Troy is an exemplar, it encapsulates Turkey’s vast many faceted history; fact and fiction, myth and mystery.
The mythical Troy of Homer’s Iliad, a story written in 800 BC of events that were supposed to have occurred in 1200 BC, has now been so inculcated in our collective memory as to become fact.
The Hollywood fantasy Troy of Brad Pitt et.al. has, for better or worse, etched faces to the names of the gods, immortals and mortals. The Hollywood producers were kind enough to leave behind one of the props used in the film, a Trojan horse, forever validating the ancient myth with a Hollywood myth prop – sort of a myth squared. Both these Troy’s are defined as ancient Greek.

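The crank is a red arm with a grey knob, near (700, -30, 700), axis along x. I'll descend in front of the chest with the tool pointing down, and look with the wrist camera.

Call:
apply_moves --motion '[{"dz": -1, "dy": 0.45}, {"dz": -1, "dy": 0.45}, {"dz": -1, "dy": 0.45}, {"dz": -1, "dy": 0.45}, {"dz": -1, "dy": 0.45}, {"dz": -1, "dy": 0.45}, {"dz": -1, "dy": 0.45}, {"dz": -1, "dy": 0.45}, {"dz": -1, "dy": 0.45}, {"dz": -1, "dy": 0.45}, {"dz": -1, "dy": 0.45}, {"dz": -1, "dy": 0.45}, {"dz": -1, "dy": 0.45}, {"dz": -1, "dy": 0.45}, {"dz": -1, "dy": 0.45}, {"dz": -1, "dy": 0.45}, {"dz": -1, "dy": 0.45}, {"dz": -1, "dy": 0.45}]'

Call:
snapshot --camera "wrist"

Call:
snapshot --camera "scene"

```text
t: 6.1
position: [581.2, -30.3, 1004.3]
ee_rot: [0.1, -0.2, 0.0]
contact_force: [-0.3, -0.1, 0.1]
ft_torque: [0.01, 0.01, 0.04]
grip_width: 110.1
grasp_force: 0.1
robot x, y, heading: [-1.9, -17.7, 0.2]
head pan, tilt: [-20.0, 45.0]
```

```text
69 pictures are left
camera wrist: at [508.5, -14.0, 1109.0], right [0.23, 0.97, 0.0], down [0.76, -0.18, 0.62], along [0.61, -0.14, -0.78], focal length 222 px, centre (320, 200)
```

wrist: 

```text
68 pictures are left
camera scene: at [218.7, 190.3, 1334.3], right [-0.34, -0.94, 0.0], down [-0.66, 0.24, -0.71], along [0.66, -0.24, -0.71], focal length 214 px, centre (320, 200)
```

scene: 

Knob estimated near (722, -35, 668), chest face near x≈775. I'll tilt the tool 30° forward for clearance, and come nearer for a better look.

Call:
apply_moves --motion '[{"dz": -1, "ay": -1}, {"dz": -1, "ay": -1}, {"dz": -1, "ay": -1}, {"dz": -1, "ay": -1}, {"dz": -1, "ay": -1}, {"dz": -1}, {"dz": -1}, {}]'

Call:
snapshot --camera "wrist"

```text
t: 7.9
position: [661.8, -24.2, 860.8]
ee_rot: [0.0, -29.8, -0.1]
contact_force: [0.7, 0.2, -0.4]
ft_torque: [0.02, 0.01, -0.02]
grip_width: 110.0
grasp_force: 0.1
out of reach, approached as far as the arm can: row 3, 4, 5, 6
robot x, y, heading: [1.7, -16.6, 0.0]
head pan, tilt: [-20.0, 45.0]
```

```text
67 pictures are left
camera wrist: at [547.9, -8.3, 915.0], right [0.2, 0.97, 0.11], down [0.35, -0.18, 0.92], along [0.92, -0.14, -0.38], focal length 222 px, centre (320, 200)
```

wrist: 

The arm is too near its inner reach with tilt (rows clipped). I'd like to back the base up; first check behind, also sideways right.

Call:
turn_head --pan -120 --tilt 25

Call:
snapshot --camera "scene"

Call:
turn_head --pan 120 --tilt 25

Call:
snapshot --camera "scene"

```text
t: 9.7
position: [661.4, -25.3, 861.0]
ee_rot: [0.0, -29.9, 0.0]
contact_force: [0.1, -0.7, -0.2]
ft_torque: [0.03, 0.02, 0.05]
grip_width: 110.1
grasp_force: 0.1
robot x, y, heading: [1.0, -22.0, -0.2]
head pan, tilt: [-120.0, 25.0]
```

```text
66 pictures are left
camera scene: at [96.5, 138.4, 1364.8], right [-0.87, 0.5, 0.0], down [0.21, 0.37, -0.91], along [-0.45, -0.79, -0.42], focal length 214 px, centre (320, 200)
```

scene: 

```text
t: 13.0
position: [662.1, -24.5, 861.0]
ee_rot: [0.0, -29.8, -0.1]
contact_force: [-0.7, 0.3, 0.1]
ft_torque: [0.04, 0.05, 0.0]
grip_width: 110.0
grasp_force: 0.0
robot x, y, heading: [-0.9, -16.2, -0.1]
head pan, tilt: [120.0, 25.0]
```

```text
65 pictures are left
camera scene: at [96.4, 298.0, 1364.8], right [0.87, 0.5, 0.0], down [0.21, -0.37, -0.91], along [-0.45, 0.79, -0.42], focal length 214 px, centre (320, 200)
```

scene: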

Finally, there is the real Troy, the one we visited. It is an archeological dig, it is not exciting; no granite buildings to stir the imagination, no ancient columns standing in slight disrepair, a World Heritage site certainly but with few tourist buses to be found.
Yet for the past 150 years it has been, when money for digging was available, providing profound insights into the lives of those who lived in the region for thousands of years. Troy has been occupied continuously since 3000 BC. It is defined in layers, at least nine of them; each of which represents a long era of habitation by a unique culture. Each offers a rich motherlode of evidence to archeologists, informs them and allows them to reconstruct the lives of its residents.
Troy is in Turkey, its history links modern day Turkey to the history of the Aegean Sea, a history that we mostly, wrongly, define as Greek. Our erroneous conceit is that ancient history belongs to the Greeks, yet the Ionic region was a polyglot of city states that traded and fought each other over centuries; the region was neither dominated nor overwhelmingly influenced by any one of them. Turkey is as rich and as worthy of study as Greece.
We visited Semena, an Island off the Mediterranean coast near Kekova, where a Lycian community thrived in the fourth century BC. A mountain fortress with a 300 seat amphitheater are remarkably well preserved as are many Lycian sarcophogi.
We toured another World Heritage site at Hierapolis, above the white calcium carbonate travertine cliffs of Pamukkale, an ancient spa town with its own hot springs that dates back to the second century BC. Besides the spa, the 15,000 person amphitheater captivates with a view over the valley and a remarkable stage front.
The highlight of our Turkey tour was Ephesus, our group favorite with a wow factor that was off the scale. Founded in the tenth century BC, it was one of the ten cities of the Ionian League, a major center of commerce under the Romans with a population said to have been over 50,000 and was one of the seven churches of Asia listed in the Book of Revelations. The two story library is jaw-dropping beautiful.
The 24,000 seat theater is one of the world’s largest and is remarkably well preserved.
The terraced apartment complex currently being restored reveals mosaics, wall paintings and thinly cut marble facings that draw us closer to the daily life of the rich Roman inhabitants than anything I have experienced. The whole complex is massive; several hours fly past as we explore the buildings, marvel at the complexity of this city and imagine ourselves living in these terraced houses; it is a must see.
Turkey offers many reasons to visit; its people are invariably friendly and gracious, the food is spectacular (I became addicted to fresh grilled sea bass), the interior is rugged and unspoiled, and the coastline is intriguing, beautiful and pristine (Not an all-inclusive beach resort in sight); all reasons for a long tour.
The real treat, the surprise, the sweet spot, is the history. I have the movies, the myths, the ancient stories and poems in my head; I now have real visual and tactile awareness, knowledge, to form and reform my own opinions. Turkey’s rich history unfolds for me, beguilingly reveals itself, adds new dimensions to my understanding of the past, widens my perspective, informs my understanding and enriches me with a more complex understanding of the history of humankind.
How else would I like to learn, where else would I rather be?